PASSAGE SHOWN:
┌──
The digital object identifier (DOI) initiative (DOI (a)), launched in October 1997 following a prototyping phase (Rosenblatt), aims to develop a common mechanism to enable intellectual content management to be integrated with Internet technologies. The DOI activity brings together two communities: the digital technology-oriented community, devising digital library architectures and appropriate technical solutions; and the content-oriented community which views "being digital" as one of several possible mechanisms of publishing.
└──
DATASET SECTION:
┌──
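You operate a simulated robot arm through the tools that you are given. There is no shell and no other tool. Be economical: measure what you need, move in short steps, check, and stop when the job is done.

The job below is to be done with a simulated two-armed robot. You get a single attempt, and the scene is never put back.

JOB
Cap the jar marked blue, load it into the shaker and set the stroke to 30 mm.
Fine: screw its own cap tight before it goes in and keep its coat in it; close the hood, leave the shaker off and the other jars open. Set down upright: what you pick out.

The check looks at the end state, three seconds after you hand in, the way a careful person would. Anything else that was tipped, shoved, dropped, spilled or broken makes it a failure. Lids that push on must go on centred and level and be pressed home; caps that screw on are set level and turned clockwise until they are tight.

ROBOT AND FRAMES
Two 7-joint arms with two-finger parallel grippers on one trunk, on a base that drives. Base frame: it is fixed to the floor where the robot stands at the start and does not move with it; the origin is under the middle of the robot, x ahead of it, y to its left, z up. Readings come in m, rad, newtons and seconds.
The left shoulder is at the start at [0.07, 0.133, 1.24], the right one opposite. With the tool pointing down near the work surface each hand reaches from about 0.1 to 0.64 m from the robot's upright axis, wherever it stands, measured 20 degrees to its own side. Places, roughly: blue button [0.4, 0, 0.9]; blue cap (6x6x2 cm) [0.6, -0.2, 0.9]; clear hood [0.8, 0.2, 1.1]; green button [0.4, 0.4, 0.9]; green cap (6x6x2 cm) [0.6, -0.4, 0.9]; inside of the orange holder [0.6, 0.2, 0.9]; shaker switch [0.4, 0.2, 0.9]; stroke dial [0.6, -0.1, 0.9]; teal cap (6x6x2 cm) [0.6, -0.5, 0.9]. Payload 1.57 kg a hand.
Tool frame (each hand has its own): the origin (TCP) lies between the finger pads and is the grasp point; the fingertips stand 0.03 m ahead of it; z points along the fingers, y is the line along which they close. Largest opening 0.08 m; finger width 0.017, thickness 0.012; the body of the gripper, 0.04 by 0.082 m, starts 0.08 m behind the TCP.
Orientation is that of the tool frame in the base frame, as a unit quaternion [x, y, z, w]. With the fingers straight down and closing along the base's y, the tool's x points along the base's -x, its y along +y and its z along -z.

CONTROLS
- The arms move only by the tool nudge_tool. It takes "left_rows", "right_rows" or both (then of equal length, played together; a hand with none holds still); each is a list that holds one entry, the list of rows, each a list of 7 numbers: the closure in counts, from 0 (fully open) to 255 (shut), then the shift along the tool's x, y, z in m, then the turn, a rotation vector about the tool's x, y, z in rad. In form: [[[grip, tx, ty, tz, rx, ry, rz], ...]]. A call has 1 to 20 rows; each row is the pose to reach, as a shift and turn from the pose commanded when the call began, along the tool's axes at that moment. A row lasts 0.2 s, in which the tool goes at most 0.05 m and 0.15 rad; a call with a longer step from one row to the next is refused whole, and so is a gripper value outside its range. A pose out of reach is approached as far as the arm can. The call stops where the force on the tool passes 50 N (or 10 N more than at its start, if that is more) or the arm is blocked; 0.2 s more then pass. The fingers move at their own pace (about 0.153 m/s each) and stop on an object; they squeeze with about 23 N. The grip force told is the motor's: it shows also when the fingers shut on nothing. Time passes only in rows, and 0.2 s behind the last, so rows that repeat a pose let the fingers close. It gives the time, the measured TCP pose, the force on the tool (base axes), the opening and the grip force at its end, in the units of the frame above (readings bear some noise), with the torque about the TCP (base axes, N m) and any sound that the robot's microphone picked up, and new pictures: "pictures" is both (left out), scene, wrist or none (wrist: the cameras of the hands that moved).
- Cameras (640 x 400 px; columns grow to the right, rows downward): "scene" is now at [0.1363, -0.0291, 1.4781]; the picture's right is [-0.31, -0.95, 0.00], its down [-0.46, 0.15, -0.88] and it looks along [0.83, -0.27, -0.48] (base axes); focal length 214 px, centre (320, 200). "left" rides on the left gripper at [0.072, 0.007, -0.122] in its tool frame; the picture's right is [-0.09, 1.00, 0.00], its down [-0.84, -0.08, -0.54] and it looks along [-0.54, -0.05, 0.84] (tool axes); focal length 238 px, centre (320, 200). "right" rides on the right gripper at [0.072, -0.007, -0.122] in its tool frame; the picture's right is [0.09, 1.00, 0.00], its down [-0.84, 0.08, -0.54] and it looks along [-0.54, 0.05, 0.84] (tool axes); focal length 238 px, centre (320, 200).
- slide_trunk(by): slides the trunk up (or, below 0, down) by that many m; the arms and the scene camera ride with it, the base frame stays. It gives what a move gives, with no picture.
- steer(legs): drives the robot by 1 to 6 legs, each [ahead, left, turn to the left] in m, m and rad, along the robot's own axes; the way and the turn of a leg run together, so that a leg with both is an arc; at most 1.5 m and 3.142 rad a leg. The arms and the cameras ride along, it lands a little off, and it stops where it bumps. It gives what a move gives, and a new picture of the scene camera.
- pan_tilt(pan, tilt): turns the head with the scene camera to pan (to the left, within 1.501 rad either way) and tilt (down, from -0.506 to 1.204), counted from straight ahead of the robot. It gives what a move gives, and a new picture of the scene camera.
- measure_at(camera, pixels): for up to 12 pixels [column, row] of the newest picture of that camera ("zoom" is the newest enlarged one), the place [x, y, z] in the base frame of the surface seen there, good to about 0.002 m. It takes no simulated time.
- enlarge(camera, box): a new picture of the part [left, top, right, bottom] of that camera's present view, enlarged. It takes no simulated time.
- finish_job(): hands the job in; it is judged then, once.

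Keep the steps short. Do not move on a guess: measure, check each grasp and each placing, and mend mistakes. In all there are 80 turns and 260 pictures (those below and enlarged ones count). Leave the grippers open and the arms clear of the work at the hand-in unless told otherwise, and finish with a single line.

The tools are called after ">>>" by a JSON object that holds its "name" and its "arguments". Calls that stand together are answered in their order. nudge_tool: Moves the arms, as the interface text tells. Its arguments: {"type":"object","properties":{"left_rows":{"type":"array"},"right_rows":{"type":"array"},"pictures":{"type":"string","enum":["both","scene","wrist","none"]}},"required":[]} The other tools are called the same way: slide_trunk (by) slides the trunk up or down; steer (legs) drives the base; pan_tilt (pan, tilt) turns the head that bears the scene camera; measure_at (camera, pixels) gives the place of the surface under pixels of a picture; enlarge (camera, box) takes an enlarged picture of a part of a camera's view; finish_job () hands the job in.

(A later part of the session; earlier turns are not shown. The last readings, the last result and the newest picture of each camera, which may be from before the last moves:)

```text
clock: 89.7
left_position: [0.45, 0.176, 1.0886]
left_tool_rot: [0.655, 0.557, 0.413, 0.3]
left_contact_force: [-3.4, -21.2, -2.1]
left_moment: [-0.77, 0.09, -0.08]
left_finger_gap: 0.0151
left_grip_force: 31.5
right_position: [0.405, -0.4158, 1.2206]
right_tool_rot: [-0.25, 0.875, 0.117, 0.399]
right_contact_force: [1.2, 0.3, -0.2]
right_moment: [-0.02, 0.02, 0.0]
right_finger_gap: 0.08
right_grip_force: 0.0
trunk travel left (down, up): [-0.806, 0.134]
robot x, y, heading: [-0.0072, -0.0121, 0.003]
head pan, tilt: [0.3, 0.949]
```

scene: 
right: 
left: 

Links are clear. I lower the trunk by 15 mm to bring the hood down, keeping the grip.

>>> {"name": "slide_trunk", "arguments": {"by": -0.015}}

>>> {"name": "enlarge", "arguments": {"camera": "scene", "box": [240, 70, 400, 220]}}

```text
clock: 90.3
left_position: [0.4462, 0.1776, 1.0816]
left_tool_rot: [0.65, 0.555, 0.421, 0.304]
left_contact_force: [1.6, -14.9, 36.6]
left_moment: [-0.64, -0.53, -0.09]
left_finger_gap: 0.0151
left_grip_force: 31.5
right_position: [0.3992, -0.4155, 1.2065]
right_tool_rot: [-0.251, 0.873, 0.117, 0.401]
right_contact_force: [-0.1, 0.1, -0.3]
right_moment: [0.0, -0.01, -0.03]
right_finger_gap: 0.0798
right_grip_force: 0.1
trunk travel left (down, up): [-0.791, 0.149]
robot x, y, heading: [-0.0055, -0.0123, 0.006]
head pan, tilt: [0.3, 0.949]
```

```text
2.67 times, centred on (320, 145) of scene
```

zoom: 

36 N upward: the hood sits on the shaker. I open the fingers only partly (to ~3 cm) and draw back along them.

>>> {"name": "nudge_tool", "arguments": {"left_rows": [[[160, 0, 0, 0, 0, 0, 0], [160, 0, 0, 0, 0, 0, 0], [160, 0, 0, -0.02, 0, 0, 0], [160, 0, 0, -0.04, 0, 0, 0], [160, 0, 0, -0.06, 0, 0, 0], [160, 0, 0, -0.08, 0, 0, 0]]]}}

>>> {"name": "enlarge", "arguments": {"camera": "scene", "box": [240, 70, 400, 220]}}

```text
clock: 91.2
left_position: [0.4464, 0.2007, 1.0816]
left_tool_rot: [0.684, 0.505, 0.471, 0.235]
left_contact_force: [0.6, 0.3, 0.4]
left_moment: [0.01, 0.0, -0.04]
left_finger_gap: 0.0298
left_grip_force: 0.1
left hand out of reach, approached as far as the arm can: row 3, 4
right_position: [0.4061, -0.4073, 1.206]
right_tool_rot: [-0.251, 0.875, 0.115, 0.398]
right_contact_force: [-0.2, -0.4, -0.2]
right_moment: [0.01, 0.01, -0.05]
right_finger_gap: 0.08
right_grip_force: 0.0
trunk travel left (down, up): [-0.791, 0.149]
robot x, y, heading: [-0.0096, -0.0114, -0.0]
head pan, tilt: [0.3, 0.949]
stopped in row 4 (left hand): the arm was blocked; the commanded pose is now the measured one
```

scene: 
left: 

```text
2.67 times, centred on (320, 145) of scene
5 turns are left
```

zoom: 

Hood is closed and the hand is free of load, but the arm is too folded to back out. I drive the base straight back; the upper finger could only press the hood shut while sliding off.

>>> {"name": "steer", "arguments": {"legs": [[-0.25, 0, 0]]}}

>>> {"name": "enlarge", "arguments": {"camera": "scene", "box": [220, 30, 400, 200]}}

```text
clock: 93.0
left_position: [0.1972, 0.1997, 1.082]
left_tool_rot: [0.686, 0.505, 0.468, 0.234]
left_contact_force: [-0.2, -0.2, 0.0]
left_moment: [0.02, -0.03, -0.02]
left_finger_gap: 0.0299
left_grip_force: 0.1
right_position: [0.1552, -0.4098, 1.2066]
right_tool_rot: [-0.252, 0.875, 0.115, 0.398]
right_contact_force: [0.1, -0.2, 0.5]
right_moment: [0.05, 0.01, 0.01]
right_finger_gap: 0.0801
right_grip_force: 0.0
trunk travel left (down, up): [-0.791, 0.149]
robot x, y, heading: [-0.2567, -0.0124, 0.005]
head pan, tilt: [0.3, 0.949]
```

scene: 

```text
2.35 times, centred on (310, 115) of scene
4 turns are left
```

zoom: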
└──
PARTS OF THE EXERCISE:
[1] Retype the section of the passage shown that opens with "The digital object" and closes with "mechanisms of publishing.".
[2] Using the data above, repeat exactly the lines that begin at the line with "- slide_trunk(by): slides" and end at the line with "- pan_tilt(pan, tilt): turns", both ends included.

EXERCISE RESULTS:
[1]
The digital object identifier (DOI) initiative (DOI (a)), launched in October 1997 following a prototyping phase (Rosenblatt), aims to develop a common mechanism to enable intellectual content management to be integrated with Internet technologies. The DOI activity brings together two communities: the digital technology-oriented community, devising digital library architectures and appropriate technical solutions; and the content-oriented community which views "being digital" as one of several possible mechanisms of publishing.

[2]
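- slide_trunk(by): slides the trunk up (or, below 0, down) by that many m; the arms and the scene camera ride with it, the base frame stays. It gives what a move gives, with no picture.
- steer(legs): drives the robot by 1 to 6 legs, each [ahead, left, turn to the left] in m, m and rad, along the robot's own axes; the way and the turn of a leg run together, so that a leg with both is an arc; at most 1.5 m and 3.142 rad a leg. The arms and the cameras ride along, it lands a little off, and it stops where it bumps. It gives what a move gives, and a new picture of the scene camera.
- pan_tilt(pan, tilt): turns the head with the scene camera to pan (to the left, within 1.501 rad either way) and tilt (down, from -0.506 to 1.204), counted from straight ahead of the robot. It gives what a move gives, and a new picture of the scene camera.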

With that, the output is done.